SUNNYHILLBOY: This 142 rated nine year old has the right pedigree for this race. His sire, Old Vic, has already produced two Grand National winners, Don’t Push It and Comply or Die. Trained by Jonjo O’Neill and owned by JP McManus, he is a worthy second string for the partnership.
After a poor start to the 2011/2012 season, including being pulled up when favourite at Cheltenham in December, his most recent visit to Prestbury Park makes him worthy of consideration. On 15 March 2012 he stayed on well to gallop clear of his nearest rival, Becauseicouldntsee in the three mile one and a half furlong Fulke Walwyn Kim Muir Handicap Chase for amateur riders.
He has only hit the deck once in 21 starts over obstacles and has won on both soft and good going. If this isn’t one race too many for him this season he could run a big race carrying just ten stone five pounds.
BALLABRIGGS: Won the race last year off a handicap mark of 150. He has been prepared for this race alone by a master trainer and horses with course form tend to run well in this race whatever the handicapper chucks at them. However off a 10lb higher mark this time around it may not be so easy and I can see him placing rather than winning.
WEIRD AL: From the same yard as last year’s winner Ballabriggs, Weird Al will fill the role of less fancied stablemate of the Donald McCain pair. However Weird Al has the greater class and is very well handicapped if taking to the unique fences. The big question is whether he breaks a blood vessel as he did when never travelling in the Gold Cup at Cheltenham. If he stays sound he would have a big chance at a decent price.

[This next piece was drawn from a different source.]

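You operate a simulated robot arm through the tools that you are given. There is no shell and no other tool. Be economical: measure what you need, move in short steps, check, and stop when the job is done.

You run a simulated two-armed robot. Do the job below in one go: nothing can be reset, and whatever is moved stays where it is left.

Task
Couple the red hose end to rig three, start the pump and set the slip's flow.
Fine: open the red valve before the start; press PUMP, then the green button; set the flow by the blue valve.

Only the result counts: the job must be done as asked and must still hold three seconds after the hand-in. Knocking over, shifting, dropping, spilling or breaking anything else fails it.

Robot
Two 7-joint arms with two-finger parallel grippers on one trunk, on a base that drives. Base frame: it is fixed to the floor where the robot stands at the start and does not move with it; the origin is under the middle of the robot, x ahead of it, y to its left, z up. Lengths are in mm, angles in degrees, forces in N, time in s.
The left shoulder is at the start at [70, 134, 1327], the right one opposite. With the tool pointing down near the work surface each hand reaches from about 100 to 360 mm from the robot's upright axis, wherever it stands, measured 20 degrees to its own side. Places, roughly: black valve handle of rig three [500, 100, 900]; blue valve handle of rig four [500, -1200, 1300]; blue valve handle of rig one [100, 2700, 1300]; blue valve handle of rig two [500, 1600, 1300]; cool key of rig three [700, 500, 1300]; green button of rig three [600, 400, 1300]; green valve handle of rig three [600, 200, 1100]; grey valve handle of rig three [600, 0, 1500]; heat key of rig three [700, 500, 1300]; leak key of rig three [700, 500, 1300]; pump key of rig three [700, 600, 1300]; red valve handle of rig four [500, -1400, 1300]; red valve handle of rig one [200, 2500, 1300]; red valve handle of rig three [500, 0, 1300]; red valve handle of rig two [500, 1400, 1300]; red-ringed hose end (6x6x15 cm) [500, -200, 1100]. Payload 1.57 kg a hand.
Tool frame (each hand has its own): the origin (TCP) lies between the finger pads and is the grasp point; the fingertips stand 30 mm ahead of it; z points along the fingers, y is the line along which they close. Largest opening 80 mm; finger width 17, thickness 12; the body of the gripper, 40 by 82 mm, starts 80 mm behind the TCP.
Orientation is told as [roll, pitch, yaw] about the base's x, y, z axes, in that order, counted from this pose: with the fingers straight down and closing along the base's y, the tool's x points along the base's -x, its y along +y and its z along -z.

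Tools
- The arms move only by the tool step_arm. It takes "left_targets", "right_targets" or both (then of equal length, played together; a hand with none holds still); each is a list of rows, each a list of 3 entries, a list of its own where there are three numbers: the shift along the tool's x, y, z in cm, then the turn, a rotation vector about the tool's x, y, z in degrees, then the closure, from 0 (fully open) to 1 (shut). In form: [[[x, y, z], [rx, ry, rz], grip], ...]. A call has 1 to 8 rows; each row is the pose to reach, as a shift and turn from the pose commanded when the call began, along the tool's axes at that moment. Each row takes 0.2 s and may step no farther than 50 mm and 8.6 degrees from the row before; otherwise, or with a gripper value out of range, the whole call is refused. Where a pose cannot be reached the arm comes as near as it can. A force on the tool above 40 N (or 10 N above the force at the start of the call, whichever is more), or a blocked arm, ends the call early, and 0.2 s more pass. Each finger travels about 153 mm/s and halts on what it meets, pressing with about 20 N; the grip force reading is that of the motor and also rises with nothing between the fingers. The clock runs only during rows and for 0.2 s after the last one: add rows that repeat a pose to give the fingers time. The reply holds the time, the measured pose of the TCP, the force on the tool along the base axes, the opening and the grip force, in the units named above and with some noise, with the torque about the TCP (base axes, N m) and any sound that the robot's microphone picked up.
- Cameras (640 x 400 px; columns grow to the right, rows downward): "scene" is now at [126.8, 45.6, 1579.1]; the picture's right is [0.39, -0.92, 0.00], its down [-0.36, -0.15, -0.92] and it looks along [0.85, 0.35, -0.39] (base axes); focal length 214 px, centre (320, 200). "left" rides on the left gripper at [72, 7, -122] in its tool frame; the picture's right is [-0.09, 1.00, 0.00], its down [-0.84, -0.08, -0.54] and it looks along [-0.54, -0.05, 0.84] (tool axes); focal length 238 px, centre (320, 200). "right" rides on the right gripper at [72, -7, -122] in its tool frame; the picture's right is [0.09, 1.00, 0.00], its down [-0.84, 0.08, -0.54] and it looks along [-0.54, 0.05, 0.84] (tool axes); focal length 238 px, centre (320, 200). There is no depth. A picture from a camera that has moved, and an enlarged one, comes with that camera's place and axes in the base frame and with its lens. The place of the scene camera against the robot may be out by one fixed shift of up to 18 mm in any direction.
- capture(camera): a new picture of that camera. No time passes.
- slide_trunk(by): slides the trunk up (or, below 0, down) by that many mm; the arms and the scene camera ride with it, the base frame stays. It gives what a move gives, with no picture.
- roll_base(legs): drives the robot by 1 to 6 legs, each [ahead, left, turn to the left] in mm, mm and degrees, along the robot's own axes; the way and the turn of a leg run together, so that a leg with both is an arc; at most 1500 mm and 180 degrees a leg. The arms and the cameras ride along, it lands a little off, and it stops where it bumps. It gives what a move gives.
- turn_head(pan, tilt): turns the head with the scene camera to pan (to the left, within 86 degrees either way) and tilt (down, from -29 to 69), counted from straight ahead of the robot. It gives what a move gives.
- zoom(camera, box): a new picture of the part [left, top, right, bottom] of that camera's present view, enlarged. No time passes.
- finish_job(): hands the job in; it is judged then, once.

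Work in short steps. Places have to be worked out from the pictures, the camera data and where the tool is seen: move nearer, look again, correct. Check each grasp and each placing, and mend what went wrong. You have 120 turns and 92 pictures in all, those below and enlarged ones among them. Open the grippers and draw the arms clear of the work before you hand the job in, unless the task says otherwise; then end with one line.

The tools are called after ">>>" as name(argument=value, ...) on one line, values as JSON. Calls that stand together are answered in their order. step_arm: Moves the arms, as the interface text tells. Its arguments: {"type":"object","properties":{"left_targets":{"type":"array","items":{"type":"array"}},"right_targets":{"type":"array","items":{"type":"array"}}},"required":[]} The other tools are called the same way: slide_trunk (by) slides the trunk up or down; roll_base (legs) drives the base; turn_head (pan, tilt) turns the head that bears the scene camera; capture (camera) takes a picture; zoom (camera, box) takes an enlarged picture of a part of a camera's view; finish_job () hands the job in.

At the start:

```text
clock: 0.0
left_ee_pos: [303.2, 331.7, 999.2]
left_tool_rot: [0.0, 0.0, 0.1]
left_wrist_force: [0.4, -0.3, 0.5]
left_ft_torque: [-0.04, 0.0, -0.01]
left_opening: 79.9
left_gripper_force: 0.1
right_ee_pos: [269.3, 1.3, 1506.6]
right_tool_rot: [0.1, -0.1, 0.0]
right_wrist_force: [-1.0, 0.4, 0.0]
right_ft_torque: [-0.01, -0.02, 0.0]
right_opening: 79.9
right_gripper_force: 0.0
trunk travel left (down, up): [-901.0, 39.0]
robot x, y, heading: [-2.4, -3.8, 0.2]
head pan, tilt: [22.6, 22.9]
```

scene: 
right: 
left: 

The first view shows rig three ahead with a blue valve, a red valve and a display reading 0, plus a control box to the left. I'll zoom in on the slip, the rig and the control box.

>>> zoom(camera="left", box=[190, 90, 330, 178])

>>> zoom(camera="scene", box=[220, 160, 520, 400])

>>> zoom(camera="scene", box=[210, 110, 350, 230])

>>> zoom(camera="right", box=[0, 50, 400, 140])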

Grand National Preview and Tipping Conclusion
All these horses have realistic chances of winning the big race at Aintree. Seabass has to be a leading contender. Don’t be put off by the excellent Katie Walsh on board as the horse has to be a leading contender and it will only make the horse bigger odds than he would otherwise have been. Cappa Bleu is an outstanding alternative choice and they are our two advised each-way bets and Grand National tips.